The Gift I Can’t Give Myself
I hold up the mirror for others all the time—clients, teammates, athletes. I just can’t seem to look in it myself. This post explores what it means to help others see their potential while still wrestling with your own.

There’s this quote I’ve seen floating around:
“If I could give you one gift, it would be the ability to see yourself as others see you.”
Beautiful. Poetic. Haunting.
And honestly, it wrecks me a little.
Because that’s the exact gift I’ve spent most of my adult life not having.
Even now, I still can’t see myself the way others describe me.
And yet… I give that gift to others all the time.
In coaching. In consulting. In late-night texts with friends or quiet 1:1s with teammates.
That’s the job: to reflect back the version of themselves they’ve grown into, even if they haven’t caught up to it yet.
I’m good at it.
Maybe because I know what it’s like to need it.

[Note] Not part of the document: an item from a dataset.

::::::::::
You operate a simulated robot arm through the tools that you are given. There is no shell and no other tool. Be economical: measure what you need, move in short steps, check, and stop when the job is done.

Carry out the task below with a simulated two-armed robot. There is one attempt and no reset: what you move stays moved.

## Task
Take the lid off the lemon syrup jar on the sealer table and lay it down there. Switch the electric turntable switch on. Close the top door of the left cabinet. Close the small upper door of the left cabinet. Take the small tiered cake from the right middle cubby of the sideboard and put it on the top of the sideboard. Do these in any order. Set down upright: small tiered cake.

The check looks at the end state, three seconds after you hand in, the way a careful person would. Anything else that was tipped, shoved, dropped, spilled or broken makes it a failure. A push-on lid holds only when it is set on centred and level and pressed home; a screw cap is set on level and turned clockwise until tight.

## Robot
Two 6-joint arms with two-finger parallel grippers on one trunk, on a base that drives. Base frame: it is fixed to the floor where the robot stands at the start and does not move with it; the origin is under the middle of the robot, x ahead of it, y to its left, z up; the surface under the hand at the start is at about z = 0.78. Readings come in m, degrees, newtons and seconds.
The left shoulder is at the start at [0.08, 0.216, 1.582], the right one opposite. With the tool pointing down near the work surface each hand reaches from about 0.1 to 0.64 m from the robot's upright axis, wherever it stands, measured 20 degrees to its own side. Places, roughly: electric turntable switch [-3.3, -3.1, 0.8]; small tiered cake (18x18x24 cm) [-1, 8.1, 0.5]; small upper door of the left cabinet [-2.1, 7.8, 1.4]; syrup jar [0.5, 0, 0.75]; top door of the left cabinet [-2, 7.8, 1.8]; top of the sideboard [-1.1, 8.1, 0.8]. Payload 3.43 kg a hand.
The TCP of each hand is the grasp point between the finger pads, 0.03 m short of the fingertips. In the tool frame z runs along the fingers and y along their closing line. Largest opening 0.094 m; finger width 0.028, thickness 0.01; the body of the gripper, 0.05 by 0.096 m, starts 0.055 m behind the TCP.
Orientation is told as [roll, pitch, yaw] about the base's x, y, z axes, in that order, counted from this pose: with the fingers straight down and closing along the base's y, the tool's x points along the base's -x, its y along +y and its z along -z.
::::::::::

This dissonance—between how we see ourselves and how others experience us—isn’t just a personal thing.
It shows up everywhere in leadership.
- The brilliant IC who doesn’t see herself as “strategic” because she’s never been told.

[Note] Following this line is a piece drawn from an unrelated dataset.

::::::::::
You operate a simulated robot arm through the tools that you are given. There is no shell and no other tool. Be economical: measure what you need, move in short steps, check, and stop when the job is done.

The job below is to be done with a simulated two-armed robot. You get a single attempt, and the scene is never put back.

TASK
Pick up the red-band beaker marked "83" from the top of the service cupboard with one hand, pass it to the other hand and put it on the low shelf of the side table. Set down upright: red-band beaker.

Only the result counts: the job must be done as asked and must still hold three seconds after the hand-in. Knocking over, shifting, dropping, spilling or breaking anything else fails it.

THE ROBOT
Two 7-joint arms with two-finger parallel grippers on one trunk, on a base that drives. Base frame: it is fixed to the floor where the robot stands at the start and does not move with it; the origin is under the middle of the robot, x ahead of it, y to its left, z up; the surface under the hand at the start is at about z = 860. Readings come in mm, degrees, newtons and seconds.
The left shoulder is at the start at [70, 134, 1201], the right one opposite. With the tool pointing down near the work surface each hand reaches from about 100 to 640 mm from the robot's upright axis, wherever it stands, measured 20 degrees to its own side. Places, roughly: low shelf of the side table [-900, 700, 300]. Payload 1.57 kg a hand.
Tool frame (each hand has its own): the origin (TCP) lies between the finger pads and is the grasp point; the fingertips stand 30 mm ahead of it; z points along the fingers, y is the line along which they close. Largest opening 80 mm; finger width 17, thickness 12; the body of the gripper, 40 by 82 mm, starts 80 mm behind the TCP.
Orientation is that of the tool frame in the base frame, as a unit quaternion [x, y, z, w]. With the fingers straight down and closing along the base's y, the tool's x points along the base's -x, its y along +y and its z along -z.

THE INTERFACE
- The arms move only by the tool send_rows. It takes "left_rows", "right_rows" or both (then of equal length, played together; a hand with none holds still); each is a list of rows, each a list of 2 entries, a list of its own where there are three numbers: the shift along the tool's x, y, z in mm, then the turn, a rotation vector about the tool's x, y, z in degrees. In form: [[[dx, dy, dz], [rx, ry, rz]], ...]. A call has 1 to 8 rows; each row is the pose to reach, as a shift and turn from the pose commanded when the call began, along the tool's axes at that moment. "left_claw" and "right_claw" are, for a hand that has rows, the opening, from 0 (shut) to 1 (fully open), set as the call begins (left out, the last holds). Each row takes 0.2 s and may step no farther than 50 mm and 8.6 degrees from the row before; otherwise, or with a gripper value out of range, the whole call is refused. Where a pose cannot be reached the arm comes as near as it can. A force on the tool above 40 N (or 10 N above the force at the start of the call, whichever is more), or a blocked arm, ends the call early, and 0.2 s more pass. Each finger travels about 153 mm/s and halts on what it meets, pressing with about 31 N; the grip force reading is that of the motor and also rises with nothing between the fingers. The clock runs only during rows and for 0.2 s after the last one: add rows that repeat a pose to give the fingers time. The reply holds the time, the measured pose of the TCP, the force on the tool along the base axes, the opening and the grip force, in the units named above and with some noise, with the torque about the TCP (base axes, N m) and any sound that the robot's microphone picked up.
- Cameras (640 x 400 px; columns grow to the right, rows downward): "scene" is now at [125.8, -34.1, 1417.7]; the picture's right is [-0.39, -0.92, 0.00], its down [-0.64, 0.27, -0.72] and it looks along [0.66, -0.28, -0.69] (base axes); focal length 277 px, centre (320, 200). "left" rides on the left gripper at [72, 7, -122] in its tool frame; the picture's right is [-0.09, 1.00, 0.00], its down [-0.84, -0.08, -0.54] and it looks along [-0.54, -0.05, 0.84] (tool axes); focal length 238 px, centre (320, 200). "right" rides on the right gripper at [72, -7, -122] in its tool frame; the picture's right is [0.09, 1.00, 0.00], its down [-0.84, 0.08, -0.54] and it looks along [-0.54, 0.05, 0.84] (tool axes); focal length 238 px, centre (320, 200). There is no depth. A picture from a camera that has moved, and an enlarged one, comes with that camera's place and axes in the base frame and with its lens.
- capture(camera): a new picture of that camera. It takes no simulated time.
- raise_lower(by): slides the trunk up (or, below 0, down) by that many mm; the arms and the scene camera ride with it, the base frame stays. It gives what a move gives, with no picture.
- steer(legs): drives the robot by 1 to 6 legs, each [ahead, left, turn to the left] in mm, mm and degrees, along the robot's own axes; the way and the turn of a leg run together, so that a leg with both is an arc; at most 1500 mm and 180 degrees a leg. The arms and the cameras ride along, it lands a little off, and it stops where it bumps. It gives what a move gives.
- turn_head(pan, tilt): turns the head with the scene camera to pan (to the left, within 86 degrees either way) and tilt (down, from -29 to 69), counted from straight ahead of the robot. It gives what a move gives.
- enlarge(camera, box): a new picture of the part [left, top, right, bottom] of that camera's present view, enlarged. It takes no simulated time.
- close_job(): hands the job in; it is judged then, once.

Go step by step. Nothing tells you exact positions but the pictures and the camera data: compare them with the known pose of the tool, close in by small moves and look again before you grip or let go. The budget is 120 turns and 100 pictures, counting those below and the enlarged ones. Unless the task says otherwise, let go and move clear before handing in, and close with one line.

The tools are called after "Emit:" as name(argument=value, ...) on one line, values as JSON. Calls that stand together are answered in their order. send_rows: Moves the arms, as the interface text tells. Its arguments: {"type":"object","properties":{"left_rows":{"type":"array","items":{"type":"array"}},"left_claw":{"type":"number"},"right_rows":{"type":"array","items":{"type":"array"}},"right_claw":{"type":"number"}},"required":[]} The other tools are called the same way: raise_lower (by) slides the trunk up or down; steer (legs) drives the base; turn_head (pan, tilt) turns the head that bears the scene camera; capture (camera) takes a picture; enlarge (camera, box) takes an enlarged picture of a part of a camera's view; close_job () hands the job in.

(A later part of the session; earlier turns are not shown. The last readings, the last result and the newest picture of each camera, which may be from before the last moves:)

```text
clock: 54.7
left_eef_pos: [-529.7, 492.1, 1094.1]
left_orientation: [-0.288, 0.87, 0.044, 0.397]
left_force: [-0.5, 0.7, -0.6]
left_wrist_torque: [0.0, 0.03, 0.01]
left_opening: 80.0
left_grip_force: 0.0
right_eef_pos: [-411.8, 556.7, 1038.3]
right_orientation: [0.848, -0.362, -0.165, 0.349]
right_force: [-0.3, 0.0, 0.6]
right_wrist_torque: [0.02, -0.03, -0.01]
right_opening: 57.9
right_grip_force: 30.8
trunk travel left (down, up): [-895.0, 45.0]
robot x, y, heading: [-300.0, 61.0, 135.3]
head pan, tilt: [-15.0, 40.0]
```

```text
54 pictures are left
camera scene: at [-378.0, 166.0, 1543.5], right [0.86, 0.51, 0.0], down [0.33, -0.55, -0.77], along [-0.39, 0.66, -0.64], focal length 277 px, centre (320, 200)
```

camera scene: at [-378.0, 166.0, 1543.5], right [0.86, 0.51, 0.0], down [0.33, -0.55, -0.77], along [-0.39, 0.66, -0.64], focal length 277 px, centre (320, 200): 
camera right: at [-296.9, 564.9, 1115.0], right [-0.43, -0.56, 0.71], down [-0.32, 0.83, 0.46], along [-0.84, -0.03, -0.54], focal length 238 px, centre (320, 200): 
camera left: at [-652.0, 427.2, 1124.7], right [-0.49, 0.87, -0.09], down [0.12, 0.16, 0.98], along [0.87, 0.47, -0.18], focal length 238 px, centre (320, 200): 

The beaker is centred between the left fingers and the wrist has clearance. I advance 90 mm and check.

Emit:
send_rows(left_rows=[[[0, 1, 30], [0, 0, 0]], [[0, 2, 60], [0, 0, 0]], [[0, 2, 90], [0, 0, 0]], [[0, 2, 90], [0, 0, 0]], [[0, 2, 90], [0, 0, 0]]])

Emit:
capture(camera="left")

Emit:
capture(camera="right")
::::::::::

- The veteran tech lead who doesn’t think of himself as a mentor, even though half the team leans on his guidance.
- The client who says “I’m not a leader,” while leading a department of 40 people through chaos with steady hands.
I’ve been all of them.
Still am, depending on the day.
The more I reflect on my own gap—on not recognizing the “you’re YOU” version others talk about—the more I want to refine this muscle.
Not just to help myself, but to bring that clarity back into the way I coach and lead.
Because when you can’t see yourself clearly, you end up underplaying your impact.
And when others can’t see themselves clearly, they do the same.
So maybe that’s the real leadership skill:
Not just offering direction—but holding up the mirror.
Even if you're still learning how to look in it yourself.